SUPPLIED INFORMATION:

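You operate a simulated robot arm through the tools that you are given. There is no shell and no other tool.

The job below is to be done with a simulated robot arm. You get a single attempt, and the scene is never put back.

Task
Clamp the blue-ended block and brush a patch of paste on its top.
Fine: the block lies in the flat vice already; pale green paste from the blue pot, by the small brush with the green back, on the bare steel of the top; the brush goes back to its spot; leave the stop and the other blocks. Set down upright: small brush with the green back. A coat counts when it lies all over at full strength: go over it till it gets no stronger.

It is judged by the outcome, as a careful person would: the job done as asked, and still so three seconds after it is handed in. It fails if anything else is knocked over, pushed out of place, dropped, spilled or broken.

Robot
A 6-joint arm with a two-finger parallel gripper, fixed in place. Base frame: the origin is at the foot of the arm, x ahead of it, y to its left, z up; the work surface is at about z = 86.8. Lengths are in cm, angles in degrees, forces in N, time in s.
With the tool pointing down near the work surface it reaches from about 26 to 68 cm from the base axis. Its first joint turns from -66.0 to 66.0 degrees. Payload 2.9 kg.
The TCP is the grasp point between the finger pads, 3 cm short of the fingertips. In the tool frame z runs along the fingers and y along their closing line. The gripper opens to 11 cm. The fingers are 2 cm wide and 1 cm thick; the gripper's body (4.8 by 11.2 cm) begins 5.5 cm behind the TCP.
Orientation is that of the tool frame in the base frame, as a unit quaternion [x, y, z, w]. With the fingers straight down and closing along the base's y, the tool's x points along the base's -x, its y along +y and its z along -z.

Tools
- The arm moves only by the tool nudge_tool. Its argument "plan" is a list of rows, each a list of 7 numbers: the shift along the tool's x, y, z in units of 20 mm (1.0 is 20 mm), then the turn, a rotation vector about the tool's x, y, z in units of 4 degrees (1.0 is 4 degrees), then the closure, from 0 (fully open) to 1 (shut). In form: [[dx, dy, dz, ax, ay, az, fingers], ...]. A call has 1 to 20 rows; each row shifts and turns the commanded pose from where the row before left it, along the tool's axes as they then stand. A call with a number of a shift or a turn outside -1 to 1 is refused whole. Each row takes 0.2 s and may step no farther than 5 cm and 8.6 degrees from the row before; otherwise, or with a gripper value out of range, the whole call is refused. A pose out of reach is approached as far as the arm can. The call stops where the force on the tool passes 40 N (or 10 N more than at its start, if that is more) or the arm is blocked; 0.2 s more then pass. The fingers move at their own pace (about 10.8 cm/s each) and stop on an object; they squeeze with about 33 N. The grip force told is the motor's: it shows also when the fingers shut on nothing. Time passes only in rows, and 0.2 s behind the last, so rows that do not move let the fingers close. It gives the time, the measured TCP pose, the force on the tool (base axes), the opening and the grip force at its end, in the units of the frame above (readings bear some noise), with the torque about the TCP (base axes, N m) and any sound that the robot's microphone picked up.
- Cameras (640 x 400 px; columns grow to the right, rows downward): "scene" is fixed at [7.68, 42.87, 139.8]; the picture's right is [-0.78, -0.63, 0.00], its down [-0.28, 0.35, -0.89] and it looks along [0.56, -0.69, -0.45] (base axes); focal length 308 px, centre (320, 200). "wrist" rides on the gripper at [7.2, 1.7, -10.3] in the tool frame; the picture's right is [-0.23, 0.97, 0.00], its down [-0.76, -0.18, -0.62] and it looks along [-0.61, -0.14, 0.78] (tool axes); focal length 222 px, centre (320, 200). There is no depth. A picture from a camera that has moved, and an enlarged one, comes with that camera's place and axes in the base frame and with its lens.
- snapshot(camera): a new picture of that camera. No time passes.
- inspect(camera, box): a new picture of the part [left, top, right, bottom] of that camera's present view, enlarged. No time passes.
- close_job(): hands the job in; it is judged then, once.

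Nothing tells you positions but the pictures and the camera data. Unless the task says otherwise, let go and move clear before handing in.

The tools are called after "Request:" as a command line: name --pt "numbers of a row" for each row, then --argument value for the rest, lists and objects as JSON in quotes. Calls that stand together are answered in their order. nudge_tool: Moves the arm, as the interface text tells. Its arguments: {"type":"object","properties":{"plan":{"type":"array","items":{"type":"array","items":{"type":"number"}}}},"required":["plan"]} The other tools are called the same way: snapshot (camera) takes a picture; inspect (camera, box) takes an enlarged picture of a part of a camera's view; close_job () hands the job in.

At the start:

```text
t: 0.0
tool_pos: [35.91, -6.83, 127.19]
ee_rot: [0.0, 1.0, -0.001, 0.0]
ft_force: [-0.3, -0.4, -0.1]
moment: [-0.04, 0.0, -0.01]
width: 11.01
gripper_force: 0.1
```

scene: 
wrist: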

EXERCISE BRIEF: Output all of the data again, exactly. The answer is a JSON array that holds each line as a string and skips blank lines.

RESPONSE:
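[
  "You operate a simulated robot arm through the tools that you are given. There is no shell and no other tool.",
  "The job below is to be done with a simulated robot arm. You get a single attempt, and the scene is never put back.",
  "Task",
  "Clamp the blue-ended block and brush a patch of paste on its top.",
  "Fine: the block lies in the flat vice already; pale green paste from the blue pot, by the small brush with the green back, on the bare steel of the top; the brush goes back to its spot; leave the stop and the other blocks. Set down upright: small brush with the green back. A coat counts when it lies all over at full strength: go over it till it gets no stronger.",
  "It is judged by the outcome, as a careful person would: the job done as asked, and still so three seconds after it is handed in. It fails if anything else is knocked over, pushed out of place, dropped, spilled or broken.",
  "Robot",
  "A 6-joint arm with a two-finger parallel gripper, fixed in place. Base frame: the origin is at the foot of the arm, x ahead of it, y to its left, z up; the work surface is at about z = 86.8. Lengths are in cm, angles in degrees, forces in N, time in s.",
  "With the tool pointing down near the work surface it reaches from about 26 to 68 cm from the base axis. Its first joint turns from -66.0 to 66.0 degrees. Payload 2.9 kg.",
  "The TCP is the grasp point between the finger pads, 3 cm short of the fingertips. In the tool frame z runs along the fingers and y along their closing line. The gripper opens to 11 cm. The fingers are 2 cm wide and 1 cm thick; the gripper's body (4.8 by 11.2 cm) begins 5.5 cm behind the TCP.",
  "Orientation is that of the tool frame in the base frame, as a unit quaternion [x, y, z, w]. With the fingers straight down and closing along the base's y, the tool's x points along the base's -x, its y along +y and its z along -z.",
  "Tools",
  "- The arm moves only by the tool nudge_tool. Its argument \"plan\" is a list of rows, each a list of 7 numbers: the shift along the tool's x, y, z in units of 20 mm (1.0 is 20 mm), then the turn, a rotation vector about the tool's x, y, z in units of 4 degrees (1.0 is 4 degrees), then the closure, from 0 (fully open) to 1 (shut). In form: [[dx, dy, dz, ax, ay, az, fingers], ...]. A call has 1 to 20 rows; each row shifts and turns the commanded pose from where the row before left it, along the tool's axes as they then stand. A call with a number of a shift or a turn outside -1 to 1 is refused whole. Each row takes 0.2 s and may step no farther than 5 cm and 8.6 degrees from the row before; otherwise, or with a gripper value out of range, the whole call is refused. A pose out of reach is approached as far as the arm can. The call stops where the force on the tool passes 40 N (or 10 N more than at its start, if that is more) or the arm is blocked; 0.2 s more then pass. The fingers move at their own pace (about 10.8 cm/s each) and stop on an object; they squeeze with about 33 N. The grip force told is the motor's: it shows also when the fingers shut on nothing. Time passes only in rows, and 0.2 s behind the last, so rows that do not move let the fingers close. It gives the time, the measured TCP pose, the force on the tool (base axes), the opening and the grip force at its end, in the units of the frame above (readings bear some noise), with the torque about the TCP (base axes, N m) and any sound that the robot's microphone picked up.",
  "- Cameras (640 x 400 px; columns grow to the right, rows downward): \"scene\" is fixed at [7.68, 42.87, 139.8]; the picture's right is [-0.78, -0.63, 0.00], its down [-0.28, 0.35, -0.89] and it looks along [0.56, -0.69, -0.45] (base axes); focal length 308 px, centre (320, 200). \"wrist\" rides on the gripper at [7.2, 1.7, -10.3] in the tool frame; the picture's right is [-0.23, 0.97, 0.00], its down [-0.76, -0.18, -0.62] and it looks along [-0.61, -0.14, 0.78] (tool axes); focal length 222 px, centre (320, 200). There is no depth. A picture from a camera that has moved, and an enlarged one, comes with that camera's place and axes in the base frame and with its lens.",
  "- snapshot(camera): a new picture of that camera. No time passes.",
  "- inspect(camera, box): a new picture of the part [left, top, right, bottom] of that camera's present view, enlarged. No time passes.",
  "- close_job(): hands the job in; it is judged then, once.",
  "Nothing tells you positions but the pictures and the camera data. Unless the task says otherwise, let go and move clear before handing in.",
  "The tools are called after \"Request:\" as a command line: name --pt \"numbers of a row\" for each row, then --argument value for the rest, lists and objects as JSON in quotes. Calls that stand together are answered in their order. nudge_tool: Moves the arm, as the interface text tells. Its arguments: {\"type\":\"object\",\"properties\":{\"plan\":{\"type\":\"array\",\"items\":{\"type\":\"array\",\"items\":{\"type\":\"number\"}}}},\"required\":[\"plan\"]} The other tools are called the same way: snapshot (camera) takes a picture; inspect (camera, box) takes an enlarged picture of a part of a camera's view; close_job () hands the job in.",
  "At the start:",
  "```text",
  "t: 0.0",
  "tool_pos: [35.91, -6.83, 127.19]",
  "ee_rot: [0.0, 1.0, -0.001, 0.0]",
  "ft_force: [-0.3, -0.4, -0.1]",
  "moment: [-0.04, 0.0, -0.01]",
  "width: 11.01",
  "gripper_force: 0.1",
  "```",
  "scene: ",
  "wrist:"
]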